===== PROVIDED MATERIAL
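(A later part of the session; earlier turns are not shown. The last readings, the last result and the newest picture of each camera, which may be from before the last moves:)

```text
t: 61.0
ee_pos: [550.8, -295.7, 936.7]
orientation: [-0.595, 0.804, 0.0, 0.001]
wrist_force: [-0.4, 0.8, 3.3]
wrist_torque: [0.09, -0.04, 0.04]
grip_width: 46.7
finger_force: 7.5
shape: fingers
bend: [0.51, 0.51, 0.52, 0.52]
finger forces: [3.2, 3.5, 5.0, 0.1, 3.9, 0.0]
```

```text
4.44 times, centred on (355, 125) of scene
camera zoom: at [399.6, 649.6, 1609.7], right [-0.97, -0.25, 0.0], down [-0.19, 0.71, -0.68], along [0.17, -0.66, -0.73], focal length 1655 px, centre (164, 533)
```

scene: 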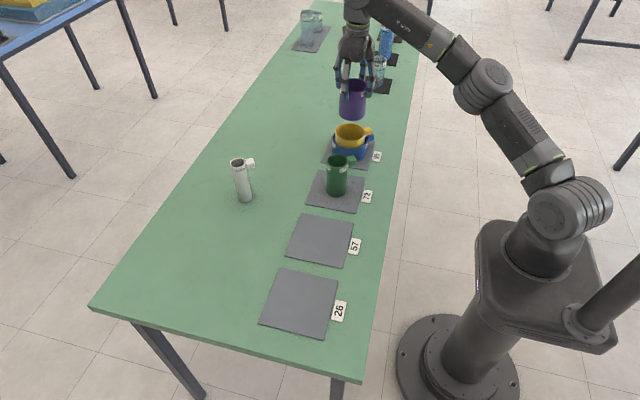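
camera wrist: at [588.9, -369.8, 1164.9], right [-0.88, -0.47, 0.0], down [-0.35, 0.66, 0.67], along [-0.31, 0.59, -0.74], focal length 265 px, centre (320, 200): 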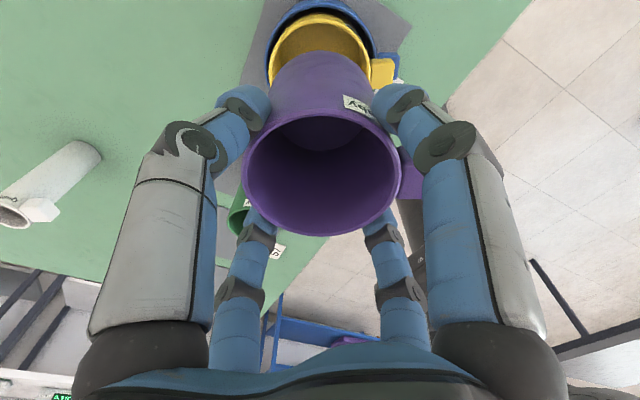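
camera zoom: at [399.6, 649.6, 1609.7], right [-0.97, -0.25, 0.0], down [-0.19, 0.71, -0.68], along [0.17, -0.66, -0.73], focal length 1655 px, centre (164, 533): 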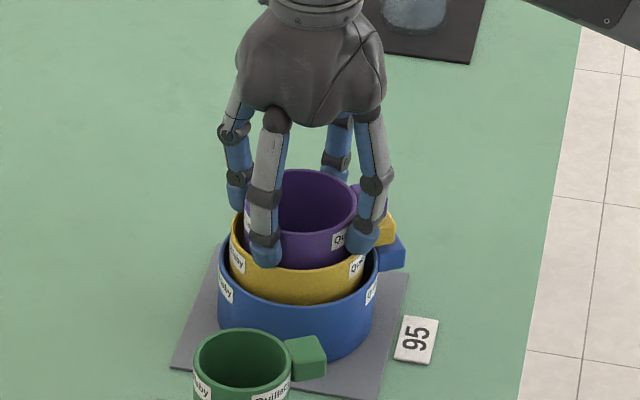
==========
## WHAT THE TASK REQUIRES
Repeat the listing in full and exactly. Do not include any images.

## EXERCISE RESULT
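(A later part of the session; earlier turns are not shown. The last readings, the last result and the newest picture of each camera, which may be from before the last moves:)

```text
t: 61.0
ee_pos: [550.8, -295.7, 936.7]
orientation: [-0.595, 0.804, 0.0, 0.001]
wrist_force: [-0.4, 0.8, 3.3]
wrist_torque: [0.09, -0.04, 0.04]
grip_width: 46.7
finger_force: 7.5
shape: fingers
bend: [0.51, 0.51, 0.52, 0.52]
finger forces: [3.2, 3.5, 5.0, 0.1, 3.9, 0.0]
```

```text
4.44 times, centred on (355, 125) of scene
camera zoom: at [399.6, 649.6, 1609.7], right [-0.97, -0.25, 0.0], down [-0.19, 0.71, -0.68], along [0.17, -0.66, -0.73], focal length 1655 px, centre (164, 533)
```

scene: 
camera wrist: at [588.9, -369.8, 1164.9], right [-0.88, -0.47, 0.0], down [-0.35, 0.66, 0.67], along [-0.31, 0.59, -0.74], focal length 265 px, centre (320, 200): 
camera zoom: at [399.6, 649.6, 1609.7], right [-0.97, -0.25, 0.0], down [-0.19, 0.71, -0.68], along [0.17, -0.66, -0.73], focal length 1655 px, centre (164, 533): 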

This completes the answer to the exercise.